(Set task) Check every line of the data below for the string "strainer", and copy the ones that hold it.

-- BEGIN Data rows --

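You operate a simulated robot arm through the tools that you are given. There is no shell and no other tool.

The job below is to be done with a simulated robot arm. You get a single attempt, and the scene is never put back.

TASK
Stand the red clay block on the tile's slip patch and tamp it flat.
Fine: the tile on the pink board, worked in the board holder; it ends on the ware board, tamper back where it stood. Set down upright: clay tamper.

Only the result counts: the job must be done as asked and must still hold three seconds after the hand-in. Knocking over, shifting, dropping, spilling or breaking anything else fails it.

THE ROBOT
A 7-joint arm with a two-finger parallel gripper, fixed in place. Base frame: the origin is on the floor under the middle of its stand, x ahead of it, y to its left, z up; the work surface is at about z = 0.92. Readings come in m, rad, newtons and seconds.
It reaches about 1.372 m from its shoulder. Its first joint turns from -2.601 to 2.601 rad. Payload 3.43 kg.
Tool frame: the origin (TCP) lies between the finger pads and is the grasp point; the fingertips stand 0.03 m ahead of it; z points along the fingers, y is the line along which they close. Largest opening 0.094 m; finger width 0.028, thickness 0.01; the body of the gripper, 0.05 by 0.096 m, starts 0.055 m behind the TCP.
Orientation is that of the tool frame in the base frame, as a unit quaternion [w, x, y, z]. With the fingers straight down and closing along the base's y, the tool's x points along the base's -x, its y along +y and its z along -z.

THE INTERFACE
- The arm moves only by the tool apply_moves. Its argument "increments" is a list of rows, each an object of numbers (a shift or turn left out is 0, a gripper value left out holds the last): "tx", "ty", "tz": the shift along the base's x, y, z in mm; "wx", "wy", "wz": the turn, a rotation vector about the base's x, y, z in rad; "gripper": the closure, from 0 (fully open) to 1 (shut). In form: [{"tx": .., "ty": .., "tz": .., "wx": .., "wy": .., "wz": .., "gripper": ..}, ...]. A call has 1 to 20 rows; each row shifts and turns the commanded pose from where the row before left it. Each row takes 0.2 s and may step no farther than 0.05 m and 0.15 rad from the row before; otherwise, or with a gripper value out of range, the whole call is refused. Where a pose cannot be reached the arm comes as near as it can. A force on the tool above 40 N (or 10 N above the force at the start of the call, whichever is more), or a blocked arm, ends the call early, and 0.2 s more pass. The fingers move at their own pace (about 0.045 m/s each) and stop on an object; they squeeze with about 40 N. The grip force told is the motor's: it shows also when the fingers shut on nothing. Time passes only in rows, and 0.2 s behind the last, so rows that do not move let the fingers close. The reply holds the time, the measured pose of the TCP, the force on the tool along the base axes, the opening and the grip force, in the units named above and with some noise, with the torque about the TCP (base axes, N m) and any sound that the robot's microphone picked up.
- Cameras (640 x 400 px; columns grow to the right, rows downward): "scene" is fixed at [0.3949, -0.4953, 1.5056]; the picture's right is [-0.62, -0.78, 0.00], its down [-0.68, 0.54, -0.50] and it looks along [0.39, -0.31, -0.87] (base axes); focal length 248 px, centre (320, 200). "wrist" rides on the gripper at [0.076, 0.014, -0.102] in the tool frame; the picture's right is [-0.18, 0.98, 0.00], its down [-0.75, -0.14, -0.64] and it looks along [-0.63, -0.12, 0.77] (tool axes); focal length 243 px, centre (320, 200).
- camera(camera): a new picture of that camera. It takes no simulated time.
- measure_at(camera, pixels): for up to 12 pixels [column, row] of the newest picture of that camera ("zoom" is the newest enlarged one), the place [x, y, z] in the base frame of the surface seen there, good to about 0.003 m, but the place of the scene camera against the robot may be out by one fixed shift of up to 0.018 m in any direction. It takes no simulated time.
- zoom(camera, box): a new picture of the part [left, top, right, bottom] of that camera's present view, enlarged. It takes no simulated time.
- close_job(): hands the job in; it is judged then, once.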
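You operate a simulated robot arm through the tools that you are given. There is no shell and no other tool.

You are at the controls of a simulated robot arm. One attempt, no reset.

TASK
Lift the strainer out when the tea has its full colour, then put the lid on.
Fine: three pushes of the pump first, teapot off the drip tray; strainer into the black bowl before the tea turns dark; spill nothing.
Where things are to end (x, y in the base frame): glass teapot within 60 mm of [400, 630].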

-- END Data rows --

(Answer to this problem)
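Lift the strainer out when the tea has its full colour, then put the lid on.
Fine: three pushes of the pump first, teapot off the drip tray; strainer into the black bowl before the tea turns dark; spill nothing.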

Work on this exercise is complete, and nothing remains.